**WHAT YOU WILL DO:** Filter out everything except lines holding "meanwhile".

**RECORDED DATA:**

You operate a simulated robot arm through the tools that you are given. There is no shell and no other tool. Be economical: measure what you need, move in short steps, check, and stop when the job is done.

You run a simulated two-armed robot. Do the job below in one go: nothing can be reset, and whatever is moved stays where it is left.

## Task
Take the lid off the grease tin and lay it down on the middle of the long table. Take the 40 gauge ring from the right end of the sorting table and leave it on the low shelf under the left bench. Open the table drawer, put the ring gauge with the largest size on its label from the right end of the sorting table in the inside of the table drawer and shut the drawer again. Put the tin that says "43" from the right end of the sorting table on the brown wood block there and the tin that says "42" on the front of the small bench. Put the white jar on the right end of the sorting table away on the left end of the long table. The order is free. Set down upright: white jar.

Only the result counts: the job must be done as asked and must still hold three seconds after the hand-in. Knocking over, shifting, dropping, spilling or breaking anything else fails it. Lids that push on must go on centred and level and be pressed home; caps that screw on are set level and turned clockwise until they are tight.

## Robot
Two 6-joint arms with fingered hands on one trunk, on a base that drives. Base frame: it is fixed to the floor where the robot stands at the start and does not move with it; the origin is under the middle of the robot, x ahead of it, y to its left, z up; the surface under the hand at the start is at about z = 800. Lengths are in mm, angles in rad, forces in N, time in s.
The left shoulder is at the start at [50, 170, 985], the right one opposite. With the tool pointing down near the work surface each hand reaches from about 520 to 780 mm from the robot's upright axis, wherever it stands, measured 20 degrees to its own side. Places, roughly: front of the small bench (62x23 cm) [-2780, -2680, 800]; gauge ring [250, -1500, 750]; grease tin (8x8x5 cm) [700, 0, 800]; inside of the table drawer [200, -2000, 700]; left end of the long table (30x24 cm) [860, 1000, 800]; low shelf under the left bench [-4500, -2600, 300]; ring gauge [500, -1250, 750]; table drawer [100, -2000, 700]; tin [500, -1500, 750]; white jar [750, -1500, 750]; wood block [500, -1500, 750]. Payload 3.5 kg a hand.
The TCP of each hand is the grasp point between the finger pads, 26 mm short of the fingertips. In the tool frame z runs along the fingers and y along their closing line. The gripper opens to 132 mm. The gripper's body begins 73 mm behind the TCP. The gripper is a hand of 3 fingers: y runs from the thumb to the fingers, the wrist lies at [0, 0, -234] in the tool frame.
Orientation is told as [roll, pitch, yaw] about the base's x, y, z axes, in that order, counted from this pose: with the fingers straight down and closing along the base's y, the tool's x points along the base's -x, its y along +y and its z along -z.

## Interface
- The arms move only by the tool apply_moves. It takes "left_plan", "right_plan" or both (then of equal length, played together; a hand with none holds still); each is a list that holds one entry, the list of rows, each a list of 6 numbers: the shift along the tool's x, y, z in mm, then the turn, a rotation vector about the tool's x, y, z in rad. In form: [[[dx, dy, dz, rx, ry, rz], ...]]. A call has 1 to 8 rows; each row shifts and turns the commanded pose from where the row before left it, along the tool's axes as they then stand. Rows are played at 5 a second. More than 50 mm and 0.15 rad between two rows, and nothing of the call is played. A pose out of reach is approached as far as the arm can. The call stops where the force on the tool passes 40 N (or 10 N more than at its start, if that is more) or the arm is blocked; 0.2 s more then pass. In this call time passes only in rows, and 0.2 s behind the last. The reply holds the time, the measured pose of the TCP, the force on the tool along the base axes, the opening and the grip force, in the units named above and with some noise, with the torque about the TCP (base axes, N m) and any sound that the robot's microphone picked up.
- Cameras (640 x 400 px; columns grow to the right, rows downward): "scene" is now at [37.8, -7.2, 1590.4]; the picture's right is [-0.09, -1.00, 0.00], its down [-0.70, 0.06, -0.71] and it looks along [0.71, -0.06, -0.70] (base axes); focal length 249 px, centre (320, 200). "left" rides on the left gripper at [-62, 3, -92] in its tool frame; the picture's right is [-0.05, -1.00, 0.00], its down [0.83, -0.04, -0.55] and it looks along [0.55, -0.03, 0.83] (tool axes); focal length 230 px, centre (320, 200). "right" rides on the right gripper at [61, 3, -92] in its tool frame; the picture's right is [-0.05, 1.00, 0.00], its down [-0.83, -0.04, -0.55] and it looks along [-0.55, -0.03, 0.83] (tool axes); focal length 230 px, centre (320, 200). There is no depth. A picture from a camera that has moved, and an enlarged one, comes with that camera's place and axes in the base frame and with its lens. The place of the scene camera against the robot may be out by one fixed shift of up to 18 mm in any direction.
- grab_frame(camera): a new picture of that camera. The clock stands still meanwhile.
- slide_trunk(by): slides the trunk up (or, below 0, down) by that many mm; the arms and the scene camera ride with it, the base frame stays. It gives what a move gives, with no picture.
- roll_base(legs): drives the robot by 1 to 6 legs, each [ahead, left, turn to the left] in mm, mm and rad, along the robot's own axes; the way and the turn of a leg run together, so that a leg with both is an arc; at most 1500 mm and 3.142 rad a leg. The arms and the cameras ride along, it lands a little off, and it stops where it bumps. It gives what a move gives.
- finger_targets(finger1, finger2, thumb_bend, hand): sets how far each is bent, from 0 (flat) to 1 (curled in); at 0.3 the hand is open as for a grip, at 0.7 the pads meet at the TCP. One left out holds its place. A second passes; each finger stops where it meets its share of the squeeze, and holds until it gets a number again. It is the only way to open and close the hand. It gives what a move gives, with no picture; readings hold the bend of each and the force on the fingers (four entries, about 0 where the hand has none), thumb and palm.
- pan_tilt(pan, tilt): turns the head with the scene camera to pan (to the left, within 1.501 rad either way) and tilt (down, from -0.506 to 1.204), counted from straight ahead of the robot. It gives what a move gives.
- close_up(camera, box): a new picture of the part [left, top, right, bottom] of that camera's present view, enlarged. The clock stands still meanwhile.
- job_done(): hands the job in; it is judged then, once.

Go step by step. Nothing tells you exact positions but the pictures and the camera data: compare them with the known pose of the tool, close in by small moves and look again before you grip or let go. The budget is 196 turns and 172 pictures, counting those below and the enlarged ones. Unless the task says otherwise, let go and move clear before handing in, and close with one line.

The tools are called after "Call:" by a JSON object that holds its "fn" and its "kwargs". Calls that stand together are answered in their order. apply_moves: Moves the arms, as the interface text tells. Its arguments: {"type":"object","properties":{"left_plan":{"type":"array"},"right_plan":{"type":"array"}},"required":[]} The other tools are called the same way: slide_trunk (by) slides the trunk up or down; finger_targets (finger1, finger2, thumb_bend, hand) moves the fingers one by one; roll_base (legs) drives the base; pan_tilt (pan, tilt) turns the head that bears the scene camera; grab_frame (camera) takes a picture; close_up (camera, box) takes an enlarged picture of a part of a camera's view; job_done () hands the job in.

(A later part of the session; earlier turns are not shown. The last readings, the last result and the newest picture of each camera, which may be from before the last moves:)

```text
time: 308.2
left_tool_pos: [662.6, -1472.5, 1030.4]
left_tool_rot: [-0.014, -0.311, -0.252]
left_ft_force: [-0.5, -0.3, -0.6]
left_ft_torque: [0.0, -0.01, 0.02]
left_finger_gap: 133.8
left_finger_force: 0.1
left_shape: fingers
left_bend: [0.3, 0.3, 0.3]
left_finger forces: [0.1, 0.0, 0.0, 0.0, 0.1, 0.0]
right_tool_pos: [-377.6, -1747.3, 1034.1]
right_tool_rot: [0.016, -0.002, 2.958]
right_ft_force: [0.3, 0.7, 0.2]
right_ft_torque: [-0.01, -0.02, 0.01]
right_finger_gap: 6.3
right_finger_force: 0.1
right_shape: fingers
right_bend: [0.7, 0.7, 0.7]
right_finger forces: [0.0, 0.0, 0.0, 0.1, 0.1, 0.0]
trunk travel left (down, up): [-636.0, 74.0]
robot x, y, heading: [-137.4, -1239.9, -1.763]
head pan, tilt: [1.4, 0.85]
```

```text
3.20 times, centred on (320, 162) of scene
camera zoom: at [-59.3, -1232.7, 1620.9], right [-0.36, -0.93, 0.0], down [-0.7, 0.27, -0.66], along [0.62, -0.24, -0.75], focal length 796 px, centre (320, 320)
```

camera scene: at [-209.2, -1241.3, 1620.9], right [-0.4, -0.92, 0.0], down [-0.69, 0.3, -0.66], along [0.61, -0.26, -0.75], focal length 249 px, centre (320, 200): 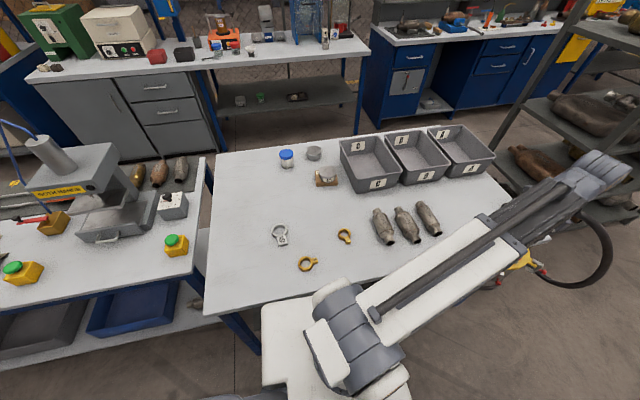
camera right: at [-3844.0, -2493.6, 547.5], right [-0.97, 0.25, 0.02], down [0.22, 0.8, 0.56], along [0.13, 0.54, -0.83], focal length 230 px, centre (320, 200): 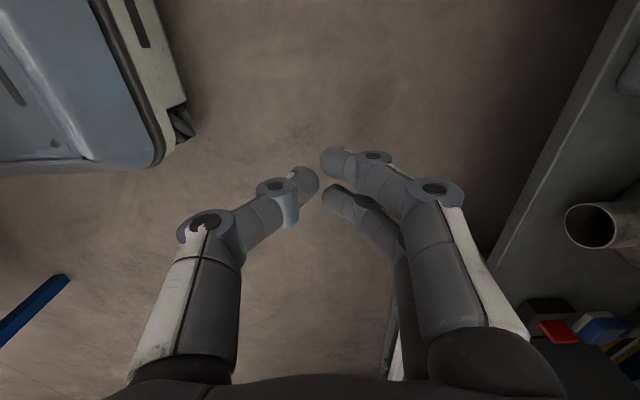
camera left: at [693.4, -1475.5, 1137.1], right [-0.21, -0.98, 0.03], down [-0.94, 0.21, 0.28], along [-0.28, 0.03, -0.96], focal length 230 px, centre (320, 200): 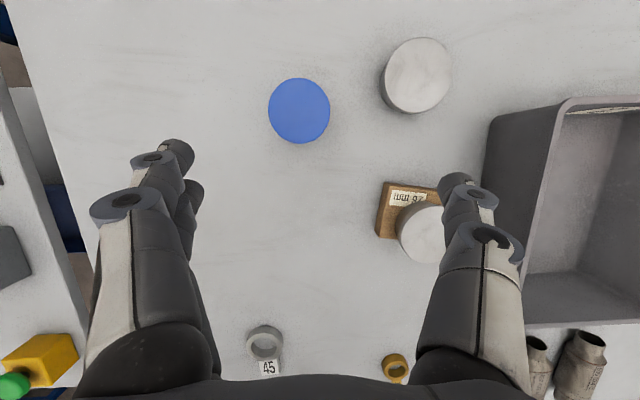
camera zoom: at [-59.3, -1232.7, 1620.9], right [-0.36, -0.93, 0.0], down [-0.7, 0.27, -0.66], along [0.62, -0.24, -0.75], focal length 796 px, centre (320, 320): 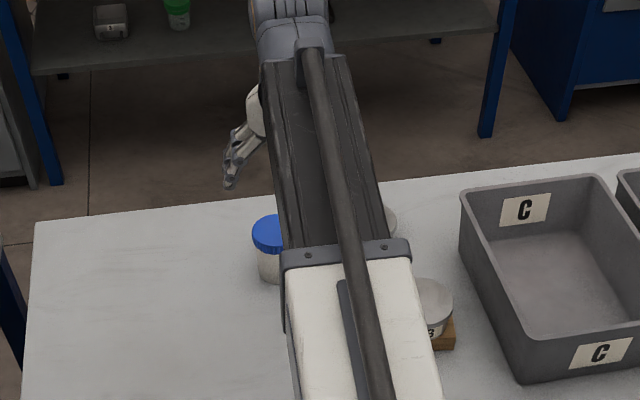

**OUTPUT OF THE EXERCISE:**
- grab_frame(camera): a new picture of that camera. The clock stands still meanwhile.
- close_up(camera, box): a new picture of the part [left, top, right, bottom] of that camera's present view, enlarged. The clock stands still meanwhile.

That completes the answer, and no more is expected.